I’m pretty sure I’ve done this before, but I found new stuff. I’s like to ignore cameos, if possible. There are a LOT of those, but I want to restrict this to actors who had substantive different roles in at least two films.
Klaus Kinsky played Renfield in Jess Franco’s Dracula, but played the Count (Count Orlak) in Werner Herzog’s Nosferatu (I don’t think it’s a stretch to equate Dracula and Nosferatu)
Vincent Price played Clifford Pyncheon in the 1940 House of the Seven Gables and Gerald Pyncheon in the “House of the Seven Gables” segment of Roger Corman’s 1963 Twice-Told Tales.
Michael Caine plated Milo Tindle in the original 1972 film of Anthony Shaffer’s Sleuth, and Andrew Wyke in Harold Pinter’s 2007 rewrite.
He thus is the only actor I know to play all parts in a show having more than one character
Jeremy Brett played Dorian Gray in the 1961 “Armchair Theater” version of The Picture of Dorian Gray (the version with the Dick Smith makeup). In the 1976 TV version (with the John Osborne script) he played painter Basil Hallward.
(Speaking of Brett, they’re not exactly versions of the same work, but he played Dr. Watson to Charlton Heston’s Sherlock Holmes in the LA production of Crucifer of Blood, which was sort-of adapted from The Sign of Four, and was filmed.

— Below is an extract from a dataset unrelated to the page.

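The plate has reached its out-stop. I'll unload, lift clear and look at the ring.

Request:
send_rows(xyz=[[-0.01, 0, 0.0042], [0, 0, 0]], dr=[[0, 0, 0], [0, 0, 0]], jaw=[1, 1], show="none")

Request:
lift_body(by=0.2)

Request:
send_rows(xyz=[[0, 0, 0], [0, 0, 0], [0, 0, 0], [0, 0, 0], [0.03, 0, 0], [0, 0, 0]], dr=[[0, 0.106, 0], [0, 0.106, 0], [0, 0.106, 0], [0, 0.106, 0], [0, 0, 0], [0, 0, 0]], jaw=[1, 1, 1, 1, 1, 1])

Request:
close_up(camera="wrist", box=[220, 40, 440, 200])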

Brett, of course, played Holmes himself on BBC/WGBH, including an adaptation of The Sign of Four.)
Tony Curtis played Joe/“Josephine” in Some Like it Hot in 1959. Much later, in the stage musical (originally called Sugar, but later rechristened Some Like it Hot, he played Osgood Fielding, the Joe E. Brown part in the movie.
Again, not exactly what I originally asked for, but Bela Lugosi played the villain, Roxor, in the 1932 Chandu the Magician, but went on to play Chandu himself in The Return of Chandu (1934) and Chandu on Magic Island (1935).
Similarly, Boris Karloff famously played the Frankenstein monster in three films, the original 1931 James Whale Frankenstein, The Bride of Frankenstein, and The Son of Frankenstein. He played Baron Victor von Frankenstein in the 1958 film * Frankenstein 1970* (He had previously played several Mad Scientists, most notably Dr. Gustav Nieman in 1944’s House of Frankenstein at the same studio where he’d played the monster.)